# Short problem
Search the data for the word "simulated". Reproduce every line where it is found.

# Provided data

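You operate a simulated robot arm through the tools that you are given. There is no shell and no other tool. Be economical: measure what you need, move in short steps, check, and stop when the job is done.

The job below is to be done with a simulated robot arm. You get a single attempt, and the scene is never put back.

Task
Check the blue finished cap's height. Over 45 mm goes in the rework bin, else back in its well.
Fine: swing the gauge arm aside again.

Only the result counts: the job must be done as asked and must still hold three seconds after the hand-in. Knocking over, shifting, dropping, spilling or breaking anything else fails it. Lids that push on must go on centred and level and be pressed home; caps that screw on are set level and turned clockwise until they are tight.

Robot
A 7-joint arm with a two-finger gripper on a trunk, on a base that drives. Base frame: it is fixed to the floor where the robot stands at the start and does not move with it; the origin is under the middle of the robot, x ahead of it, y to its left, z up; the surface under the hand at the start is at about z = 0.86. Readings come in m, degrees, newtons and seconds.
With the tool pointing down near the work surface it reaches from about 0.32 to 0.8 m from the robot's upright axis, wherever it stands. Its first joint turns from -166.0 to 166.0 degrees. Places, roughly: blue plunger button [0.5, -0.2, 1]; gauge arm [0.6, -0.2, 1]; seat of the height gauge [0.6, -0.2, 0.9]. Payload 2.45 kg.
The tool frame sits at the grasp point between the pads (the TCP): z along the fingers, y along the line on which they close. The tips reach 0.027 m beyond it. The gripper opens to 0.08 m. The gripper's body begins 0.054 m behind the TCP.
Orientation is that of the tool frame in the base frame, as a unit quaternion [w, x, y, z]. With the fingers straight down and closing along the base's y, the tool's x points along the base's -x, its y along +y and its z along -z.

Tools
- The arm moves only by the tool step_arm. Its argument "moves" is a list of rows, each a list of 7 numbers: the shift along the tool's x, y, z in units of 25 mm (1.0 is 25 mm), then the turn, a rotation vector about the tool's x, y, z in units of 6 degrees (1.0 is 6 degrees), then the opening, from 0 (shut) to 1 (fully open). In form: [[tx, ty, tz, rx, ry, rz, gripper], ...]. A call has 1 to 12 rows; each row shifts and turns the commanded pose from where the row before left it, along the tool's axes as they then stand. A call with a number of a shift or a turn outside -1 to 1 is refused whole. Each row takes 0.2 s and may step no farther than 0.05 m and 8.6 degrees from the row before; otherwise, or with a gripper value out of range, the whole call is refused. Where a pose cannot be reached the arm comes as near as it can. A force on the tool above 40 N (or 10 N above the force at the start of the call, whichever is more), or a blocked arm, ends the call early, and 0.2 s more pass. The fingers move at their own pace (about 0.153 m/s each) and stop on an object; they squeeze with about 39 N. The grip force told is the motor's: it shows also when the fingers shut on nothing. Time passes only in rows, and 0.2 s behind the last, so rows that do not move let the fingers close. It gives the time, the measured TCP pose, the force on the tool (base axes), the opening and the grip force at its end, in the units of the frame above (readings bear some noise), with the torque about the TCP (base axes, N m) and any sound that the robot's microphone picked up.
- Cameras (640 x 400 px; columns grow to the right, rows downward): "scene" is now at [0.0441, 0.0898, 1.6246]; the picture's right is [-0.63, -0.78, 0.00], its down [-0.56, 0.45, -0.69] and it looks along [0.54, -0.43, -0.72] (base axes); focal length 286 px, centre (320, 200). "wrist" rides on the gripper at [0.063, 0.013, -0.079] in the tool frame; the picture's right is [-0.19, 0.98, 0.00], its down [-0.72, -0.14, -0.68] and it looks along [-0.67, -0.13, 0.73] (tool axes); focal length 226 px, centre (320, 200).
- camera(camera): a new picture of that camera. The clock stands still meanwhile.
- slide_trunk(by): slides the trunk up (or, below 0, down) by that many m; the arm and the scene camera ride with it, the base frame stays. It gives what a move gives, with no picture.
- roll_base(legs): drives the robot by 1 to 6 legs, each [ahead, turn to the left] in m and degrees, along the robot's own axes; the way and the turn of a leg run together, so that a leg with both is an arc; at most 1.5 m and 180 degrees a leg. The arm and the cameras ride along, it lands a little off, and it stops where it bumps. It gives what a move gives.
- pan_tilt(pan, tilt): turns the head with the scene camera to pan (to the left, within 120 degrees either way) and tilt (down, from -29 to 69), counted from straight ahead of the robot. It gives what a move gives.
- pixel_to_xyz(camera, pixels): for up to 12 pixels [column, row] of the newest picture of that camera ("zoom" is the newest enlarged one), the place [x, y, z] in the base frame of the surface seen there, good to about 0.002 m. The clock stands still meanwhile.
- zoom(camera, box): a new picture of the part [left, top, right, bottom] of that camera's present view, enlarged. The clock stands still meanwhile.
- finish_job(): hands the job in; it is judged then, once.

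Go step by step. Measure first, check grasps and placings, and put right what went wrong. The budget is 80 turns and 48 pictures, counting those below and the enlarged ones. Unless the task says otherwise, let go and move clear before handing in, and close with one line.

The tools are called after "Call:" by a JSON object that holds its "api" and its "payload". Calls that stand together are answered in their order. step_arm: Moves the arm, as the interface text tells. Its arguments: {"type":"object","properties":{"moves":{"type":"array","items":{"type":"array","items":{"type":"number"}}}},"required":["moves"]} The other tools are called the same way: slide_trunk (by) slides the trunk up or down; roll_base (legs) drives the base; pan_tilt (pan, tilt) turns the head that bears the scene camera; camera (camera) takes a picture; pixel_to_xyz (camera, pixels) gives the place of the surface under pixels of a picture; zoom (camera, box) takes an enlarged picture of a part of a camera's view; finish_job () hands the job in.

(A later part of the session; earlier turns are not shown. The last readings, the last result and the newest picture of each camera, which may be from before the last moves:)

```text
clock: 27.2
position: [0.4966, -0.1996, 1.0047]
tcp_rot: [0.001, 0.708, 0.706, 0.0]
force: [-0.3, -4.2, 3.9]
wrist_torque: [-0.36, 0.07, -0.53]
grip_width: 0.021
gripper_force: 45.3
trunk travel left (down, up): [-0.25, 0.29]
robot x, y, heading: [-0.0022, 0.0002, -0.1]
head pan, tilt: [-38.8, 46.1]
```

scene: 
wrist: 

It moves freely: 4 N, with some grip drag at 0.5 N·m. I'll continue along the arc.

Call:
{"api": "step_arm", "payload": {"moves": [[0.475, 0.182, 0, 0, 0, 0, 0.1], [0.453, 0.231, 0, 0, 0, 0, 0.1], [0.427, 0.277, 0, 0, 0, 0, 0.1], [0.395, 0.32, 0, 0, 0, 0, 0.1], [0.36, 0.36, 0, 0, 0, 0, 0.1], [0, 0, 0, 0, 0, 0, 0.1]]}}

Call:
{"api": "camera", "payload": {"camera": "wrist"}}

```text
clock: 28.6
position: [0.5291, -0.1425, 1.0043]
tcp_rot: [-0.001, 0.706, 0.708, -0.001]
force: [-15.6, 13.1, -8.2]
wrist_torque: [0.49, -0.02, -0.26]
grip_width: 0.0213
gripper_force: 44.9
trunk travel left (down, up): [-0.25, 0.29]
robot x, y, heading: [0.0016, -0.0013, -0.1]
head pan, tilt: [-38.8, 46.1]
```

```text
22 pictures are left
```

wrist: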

# Response for this exercise
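You operate a simulated robot arm through the tools that you are given. There is no shell and no other tool. Be economical: measure what you need, move in short steps, check, and stop when the job is done.
The job below is to be done with a simulated robot arm. You get a single attempt, and the scene is never put back.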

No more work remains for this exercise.